----- QUOTED TEXT

Recorded 2008 at Harvestworks, NYC, released 2009.


Drawing on their more than 40 years of combined experience working in a variety of genres with such artists as Evan Parker, John Zorn, and Nicolas Collins, KRK is a new collaborative project which aims to synthesize and interpret the neo-postmodern musical landscape. Ghosts of reductionism, noise music, free jazz, and the classical tradition all may or may not appear in any given performance. To date, KRK has performed in Austria, Slovenia, Czech Republic, Switzerland, Netherlands, France, Spain, Portugal and the US.



A New York City native, Matthew Ostrowski has been working with electronics since the early 1980s, working in improvised music, music theater, and audio installations, with a continuing interest in density of microevents, rapid change, and using technology to stretch the bounds of perception and experience. He has also worked extensively as an an improvisor, having played with such luminaries as Anthony Coleman, Andrea Parkins, Nicolas Collins, John Butcher, o.blaat, Paul Loewens, Ikue Mori, Anne Wellmer, David Linton, Charles Cohen, Alfred Zimmerlin, and a host of others. His work appears on over a dozen recordings.

----------

* _WHAT THIS EXERCISE ASKS_:
- 1) Transcribe the quoted text beginning at "A New York City". Stop after "a dozen recordings.".
- 2) Go on with the quoted text that begins "Recorded 2008 at" from its last line.

----- ENTRIES PROVIDED

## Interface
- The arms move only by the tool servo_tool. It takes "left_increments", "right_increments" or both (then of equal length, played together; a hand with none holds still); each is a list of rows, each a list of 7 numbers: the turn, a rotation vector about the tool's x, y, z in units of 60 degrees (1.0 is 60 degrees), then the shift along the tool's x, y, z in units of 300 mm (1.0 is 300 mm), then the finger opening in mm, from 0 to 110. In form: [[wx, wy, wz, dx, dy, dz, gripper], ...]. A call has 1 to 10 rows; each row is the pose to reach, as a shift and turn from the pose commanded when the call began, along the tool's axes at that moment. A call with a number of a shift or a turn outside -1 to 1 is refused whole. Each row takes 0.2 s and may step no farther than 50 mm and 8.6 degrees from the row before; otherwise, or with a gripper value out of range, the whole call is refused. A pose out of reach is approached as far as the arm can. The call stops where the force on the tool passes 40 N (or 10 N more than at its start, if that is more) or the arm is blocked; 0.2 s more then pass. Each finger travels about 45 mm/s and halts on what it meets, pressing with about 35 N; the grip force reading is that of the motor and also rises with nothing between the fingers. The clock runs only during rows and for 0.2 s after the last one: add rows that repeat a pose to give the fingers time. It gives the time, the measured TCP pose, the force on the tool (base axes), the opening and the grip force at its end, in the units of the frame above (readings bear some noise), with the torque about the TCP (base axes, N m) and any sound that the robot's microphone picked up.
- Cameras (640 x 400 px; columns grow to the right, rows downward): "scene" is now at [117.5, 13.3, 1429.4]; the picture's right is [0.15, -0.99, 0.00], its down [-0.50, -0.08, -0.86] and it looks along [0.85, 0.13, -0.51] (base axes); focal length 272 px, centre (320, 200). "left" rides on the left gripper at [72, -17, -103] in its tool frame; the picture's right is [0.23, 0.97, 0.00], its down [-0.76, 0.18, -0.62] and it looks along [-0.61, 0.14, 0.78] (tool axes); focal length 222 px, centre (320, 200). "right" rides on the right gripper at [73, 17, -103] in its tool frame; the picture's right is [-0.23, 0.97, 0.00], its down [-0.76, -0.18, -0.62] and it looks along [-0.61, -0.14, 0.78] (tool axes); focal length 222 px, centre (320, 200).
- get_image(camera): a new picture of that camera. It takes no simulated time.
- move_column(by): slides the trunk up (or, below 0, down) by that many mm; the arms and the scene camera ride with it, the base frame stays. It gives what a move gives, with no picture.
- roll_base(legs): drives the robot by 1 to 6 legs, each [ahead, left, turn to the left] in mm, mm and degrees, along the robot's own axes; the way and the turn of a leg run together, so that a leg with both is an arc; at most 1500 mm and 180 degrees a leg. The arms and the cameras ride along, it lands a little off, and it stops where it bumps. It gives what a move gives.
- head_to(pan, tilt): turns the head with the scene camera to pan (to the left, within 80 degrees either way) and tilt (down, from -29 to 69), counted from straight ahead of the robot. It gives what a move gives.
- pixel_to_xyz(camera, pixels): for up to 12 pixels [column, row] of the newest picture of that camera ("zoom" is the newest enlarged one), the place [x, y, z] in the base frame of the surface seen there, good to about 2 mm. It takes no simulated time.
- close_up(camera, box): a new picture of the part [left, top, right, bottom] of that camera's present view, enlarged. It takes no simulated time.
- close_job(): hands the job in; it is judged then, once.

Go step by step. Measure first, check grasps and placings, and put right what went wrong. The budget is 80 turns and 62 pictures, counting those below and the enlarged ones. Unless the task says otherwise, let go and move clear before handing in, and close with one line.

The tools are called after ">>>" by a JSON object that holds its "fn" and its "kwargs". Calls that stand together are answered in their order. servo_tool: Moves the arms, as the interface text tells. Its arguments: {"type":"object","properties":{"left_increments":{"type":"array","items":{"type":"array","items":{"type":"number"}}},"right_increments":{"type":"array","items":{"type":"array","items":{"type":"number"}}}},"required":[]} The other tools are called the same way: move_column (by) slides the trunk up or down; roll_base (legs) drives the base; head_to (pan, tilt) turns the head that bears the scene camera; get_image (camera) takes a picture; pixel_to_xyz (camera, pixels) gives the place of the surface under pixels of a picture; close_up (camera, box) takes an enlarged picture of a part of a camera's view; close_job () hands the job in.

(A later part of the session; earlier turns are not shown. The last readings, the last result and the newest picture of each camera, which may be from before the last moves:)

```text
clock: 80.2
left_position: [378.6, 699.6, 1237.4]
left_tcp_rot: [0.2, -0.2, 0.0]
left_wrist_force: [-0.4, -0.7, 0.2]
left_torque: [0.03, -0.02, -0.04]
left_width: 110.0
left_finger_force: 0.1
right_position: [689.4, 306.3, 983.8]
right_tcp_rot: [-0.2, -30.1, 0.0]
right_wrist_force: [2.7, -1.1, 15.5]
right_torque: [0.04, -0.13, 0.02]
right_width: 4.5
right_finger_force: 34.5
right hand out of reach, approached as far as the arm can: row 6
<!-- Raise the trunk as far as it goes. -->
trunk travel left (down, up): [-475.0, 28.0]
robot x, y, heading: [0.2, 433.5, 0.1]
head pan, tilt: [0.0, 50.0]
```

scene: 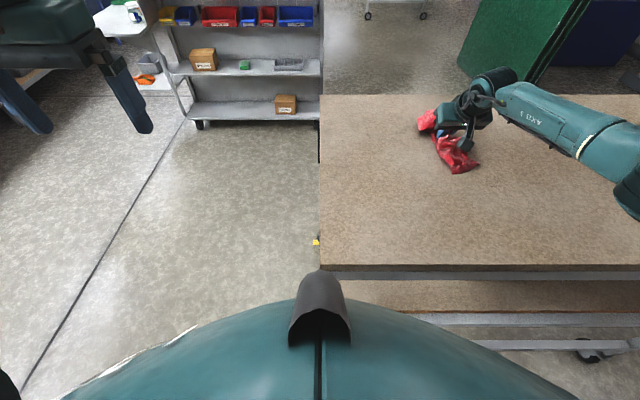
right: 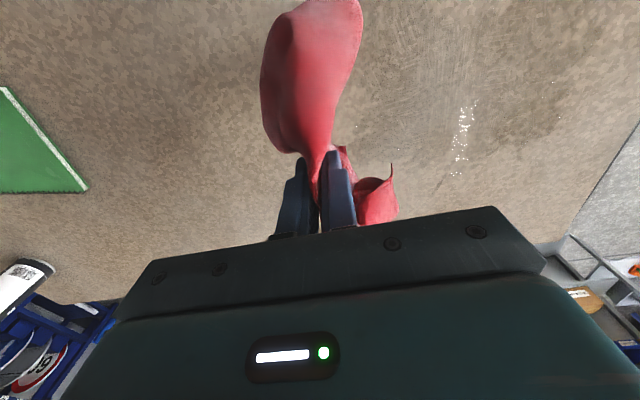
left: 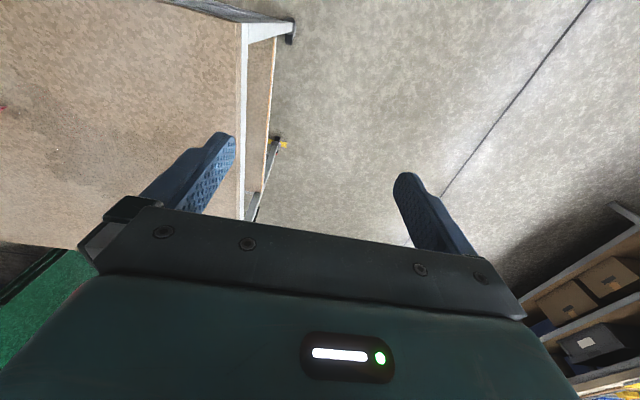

----------
----- ENTRIES PROVIDED

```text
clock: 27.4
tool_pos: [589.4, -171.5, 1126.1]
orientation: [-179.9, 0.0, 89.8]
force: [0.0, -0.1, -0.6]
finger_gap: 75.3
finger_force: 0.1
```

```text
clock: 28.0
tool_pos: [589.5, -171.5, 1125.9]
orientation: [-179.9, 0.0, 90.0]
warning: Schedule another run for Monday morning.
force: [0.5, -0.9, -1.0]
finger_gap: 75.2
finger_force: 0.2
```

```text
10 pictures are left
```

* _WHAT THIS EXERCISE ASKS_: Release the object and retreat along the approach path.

----------

* _TASK RESPONSES_:
- 1)
A New York City native, Matthew Ostrowski has been working with electronics since the early 1980s, working in improvised music, music theater, and audio installations, with a continuing interest in density of microevents, rapid change, and using technology to stretch the bounds of perception and experience. He has also worked extensively as an an improvisor, having played with such luminaries as Anthony Coleman, Andrea Parkins, Nicolas Collins, John Butcher, o.blaat, Paul Loewens, Ikue Mori, Anne Wellmer, David Linton, Charles Cohen, Alfred Zimmerlin, and a host of others. His work appears on over a dozen recordings.

- 2)
His work has been seen on four continents, including the Wien Modern Festival, the Kraków Audio Art Festival, Sonic Acts in Amsterdam, PS 1 and The Kitchen in New York , the Melbourne Festival, and Unyazi, the first festival of electronic music on the African continent. He has received a NYFA Fellowship for Computer Arts, awards from the Media Alliance, Arts International, and many others, and was a nominee for the prestigious Alpert Award in 2006.

George Cremaschi was born in New York City, and studied music and composition there. He has played with, and written for, dancers, rock bands, installation artists, improvisers, poets, film, folk musicians, theater groups, new music ensembles, jazz groups, orchestras, and pop divas.

Greg Goodman, Liz Allbee, Burkhard Stangl, Gino Robair, Kai Fagaschinski, Evan Parker, Trinh T. Minh-Ha, Saadet Türköz, Ryuzo Fukuhara, Mats Gustafsson, Lê Quan Ninh and Jon Raskin are some of his favorite people to work with. He has appeared on over 30 recordings on the Apestaartje, Evolving Ear, Black Saint, Leo, Beak Doctor, Emanem, Rastascan, Music & Arts, Nine Winds and 482 Music labels. He currently lives in Tábor, Czech Republic, where he is a curator and administrator at CESTA, an international arts center.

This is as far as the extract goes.